1.研究目的 現代の生活においては、ファッションが楽しみのひとつとして受け入れられ、衣服が自己表現の手段としても発展してきた。一方で、生活環境は個人の衣服に対する意識や行動に、大きく影響を与えている。特に都市部と周辺部の子どもの間では衣服についての意識や行動に差が生じているのではないかと考えられる。都市部と周辺部の子どもの間に「被服行動」に関する意識や行動に差があるとすれば、家庭科の被服分野では、それぞれの実態により適した授業を行う必要性があろう。
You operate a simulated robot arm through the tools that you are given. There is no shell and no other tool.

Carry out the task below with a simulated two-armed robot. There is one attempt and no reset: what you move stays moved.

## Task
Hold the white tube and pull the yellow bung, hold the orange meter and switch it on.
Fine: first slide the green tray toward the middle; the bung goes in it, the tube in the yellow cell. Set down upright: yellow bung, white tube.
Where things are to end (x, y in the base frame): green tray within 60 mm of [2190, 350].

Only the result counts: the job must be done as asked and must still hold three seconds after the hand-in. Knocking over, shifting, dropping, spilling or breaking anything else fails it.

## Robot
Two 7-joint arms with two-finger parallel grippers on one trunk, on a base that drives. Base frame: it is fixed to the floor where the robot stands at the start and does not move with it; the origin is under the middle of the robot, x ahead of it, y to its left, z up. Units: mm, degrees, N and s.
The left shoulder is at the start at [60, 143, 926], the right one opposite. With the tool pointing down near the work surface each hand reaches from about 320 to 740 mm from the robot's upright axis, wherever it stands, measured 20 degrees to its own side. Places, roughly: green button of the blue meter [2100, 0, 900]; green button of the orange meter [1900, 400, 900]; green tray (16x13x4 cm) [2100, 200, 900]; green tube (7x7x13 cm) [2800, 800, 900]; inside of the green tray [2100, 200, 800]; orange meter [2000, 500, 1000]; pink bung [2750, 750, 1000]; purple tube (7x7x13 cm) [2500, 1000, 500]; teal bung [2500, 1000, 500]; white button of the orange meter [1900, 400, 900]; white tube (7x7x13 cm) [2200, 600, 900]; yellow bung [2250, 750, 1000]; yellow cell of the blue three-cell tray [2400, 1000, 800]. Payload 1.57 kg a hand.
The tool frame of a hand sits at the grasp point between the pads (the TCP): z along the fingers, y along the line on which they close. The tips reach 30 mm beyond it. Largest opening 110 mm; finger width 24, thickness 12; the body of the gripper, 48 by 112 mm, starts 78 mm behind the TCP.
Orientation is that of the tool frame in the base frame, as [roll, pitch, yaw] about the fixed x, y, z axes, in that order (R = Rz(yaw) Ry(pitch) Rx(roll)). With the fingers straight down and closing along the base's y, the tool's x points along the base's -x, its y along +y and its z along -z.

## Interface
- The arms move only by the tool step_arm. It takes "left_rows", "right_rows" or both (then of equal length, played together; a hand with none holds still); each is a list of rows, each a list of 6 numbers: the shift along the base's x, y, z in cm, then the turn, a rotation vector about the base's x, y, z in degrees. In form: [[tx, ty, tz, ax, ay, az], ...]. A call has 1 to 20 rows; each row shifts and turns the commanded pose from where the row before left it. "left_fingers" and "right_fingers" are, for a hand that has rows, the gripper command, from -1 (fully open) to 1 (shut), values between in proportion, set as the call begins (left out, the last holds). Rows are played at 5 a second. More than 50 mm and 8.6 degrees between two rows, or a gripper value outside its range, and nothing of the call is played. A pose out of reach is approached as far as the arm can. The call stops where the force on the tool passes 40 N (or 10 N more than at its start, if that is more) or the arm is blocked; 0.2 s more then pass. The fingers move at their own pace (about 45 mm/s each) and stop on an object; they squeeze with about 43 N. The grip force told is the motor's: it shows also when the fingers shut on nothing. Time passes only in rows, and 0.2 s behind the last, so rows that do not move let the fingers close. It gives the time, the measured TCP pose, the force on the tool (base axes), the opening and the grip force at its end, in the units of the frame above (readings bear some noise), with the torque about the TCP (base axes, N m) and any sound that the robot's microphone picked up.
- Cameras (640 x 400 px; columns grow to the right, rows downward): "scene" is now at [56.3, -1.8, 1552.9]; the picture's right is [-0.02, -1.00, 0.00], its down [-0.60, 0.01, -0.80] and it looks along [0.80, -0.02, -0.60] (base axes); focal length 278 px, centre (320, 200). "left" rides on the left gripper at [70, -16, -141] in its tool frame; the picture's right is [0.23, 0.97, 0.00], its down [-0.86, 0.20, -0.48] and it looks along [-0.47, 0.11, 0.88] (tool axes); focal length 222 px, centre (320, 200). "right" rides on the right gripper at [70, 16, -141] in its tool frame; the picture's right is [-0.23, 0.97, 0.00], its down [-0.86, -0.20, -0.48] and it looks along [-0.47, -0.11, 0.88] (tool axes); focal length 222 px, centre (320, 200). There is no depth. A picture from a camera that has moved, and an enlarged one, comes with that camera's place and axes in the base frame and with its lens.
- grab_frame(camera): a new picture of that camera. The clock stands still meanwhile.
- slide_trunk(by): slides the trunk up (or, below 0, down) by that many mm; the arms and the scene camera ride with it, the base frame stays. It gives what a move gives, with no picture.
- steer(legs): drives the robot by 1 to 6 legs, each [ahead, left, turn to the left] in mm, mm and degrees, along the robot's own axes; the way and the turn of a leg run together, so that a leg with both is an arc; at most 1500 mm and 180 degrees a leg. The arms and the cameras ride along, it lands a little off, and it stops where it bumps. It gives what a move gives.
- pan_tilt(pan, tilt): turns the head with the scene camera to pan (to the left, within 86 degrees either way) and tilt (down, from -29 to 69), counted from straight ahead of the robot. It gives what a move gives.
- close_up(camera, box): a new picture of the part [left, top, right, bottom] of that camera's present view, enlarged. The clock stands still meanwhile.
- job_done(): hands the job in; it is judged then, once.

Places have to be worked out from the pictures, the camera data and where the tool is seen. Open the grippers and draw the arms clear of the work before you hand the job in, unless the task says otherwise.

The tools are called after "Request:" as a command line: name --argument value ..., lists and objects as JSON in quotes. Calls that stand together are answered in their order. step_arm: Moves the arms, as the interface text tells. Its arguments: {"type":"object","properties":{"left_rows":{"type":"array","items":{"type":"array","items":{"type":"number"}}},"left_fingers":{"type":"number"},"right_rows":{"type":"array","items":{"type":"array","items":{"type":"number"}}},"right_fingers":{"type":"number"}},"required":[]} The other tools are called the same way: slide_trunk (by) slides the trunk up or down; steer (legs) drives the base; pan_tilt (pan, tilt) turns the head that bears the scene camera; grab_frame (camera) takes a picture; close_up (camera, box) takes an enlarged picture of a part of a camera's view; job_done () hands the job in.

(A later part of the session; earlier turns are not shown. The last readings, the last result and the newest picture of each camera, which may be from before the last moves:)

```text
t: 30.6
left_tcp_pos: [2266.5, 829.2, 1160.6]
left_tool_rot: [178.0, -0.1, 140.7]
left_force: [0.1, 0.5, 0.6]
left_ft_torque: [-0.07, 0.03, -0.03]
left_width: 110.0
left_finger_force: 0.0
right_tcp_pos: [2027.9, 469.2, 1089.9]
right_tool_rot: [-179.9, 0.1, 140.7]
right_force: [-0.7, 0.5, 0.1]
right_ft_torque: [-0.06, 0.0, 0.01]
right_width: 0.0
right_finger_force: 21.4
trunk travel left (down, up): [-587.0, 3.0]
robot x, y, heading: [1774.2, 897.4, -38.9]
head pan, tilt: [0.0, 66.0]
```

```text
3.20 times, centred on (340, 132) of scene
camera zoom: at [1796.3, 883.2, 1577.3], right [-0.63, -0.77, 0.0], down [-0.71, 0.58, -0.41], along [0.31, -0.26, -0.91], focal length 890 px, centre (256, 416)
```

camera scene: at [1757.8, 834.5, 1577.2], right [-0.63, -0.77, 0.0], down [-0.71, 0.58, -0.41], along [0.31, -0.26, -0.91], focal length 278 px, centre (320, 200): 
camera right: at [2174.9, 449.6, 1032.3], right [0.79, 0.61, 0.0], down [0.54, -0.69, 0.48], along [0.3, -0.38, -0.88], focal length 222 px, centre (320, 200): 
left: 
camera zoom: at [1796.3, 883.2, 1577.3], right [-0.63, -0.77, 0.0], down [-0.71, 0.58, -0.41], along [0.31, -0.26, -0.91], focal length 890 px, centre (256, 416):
そこで、本研究の目的は、_丸1_中・高等学校家庭科の被服分野において、都市部と周辺部のそれぞれの子どもの「被服行動」の違いとその要因をアンケート調査により明らかにし、_丸2_その結果を踏まえ、実態に応じた指導を行うための題材や指導方法を具体的に検討するための基礎資料を得ることとする。 2.研究方法 調査対象は、大分県内の都市部及び周辺部の中・高等学校各1校ずつの計4校である。回収数は中学校168部、高等学校542部の計710部である。調査内容は、被服購入時の様子に関する項目が11項目、被服行動に関する項目が31項目である。「被服行動に関する項目」は、先行研究を参考に、次のように設定した。_丸1_最近のファッションへの興味や流行をとりいれるなどの「流行性」、_丸2_店ごとの価格比較やバーゲンセールの利用などの「経済性」、_丸3_学校の制服や雰囲気に応じるなどの「社会規範」、_丸4_品質や取り扱い表示の確認などの「機能性」、_丸5_友人の着ている服が気になるなどの「他者承認期待」、_丸6_人と違うファッションや魅力を引き出すなどの「自己顕示・表現性」という6尺度について5項目前後の質問を設定した。 3.結果及び考察 「被服購入時の様子に関する項目」において、被服購入時の同伴者、移動時間、情報源の3項目で顕著な差が見られた。同伴者では、周辺部では家族、都市部では「友人」や「自分だけ」など家族以外の傾向が高かった。移動手段では、「自動車」と回答した生徒が両地域とも圧倒的に多かったため、自動車での移動時間を比較したところ、周辺部では「30分~1時間」、都市部では「10~20分」と回答した生徒が最も多く、都市部の方がより身近に被服購入の店舗があるということが推察される。情報源では、周辺部は「テレビ」、「インターネット」、「家族」、都市部は「雑誌」、「友人」、「街中で見かける人の服」が多く、都市部の方が、被服に関する情報が、より身近に接しやすい環境であるといえよう。 また、「被服行動に関する項目」をカイ二乗検定によって分析した結果、周辺部と都市部の間で有意差及び有意傾向の見られた項目は、全31項目中、中学生では11項目、高校生では15項目であった。特に有意差の見られた尺度は、中学生では「自己顕示・表現性」、高校生では「経済性」及び「自己顕示・表現性」であった。この結果より、都市部の方が、被服行動に関する意識が高く、中学生より高校生の方が、有意に意識が高い傾向にあることがわかった。 このことから、周辺部では、全体的に意識が低いため、被服行動における全体的な意識の底上げ、都市部では、最も意識の低い「機能性」を意識させながら、目的に応じた被服選択を行う必要があると考える。 以上の点を配慮した指導方法・学習内容、及び教材等を検討していくことで、より有効な生徒の実態に応じた被服行動に関する授業の展開が可能になると考える。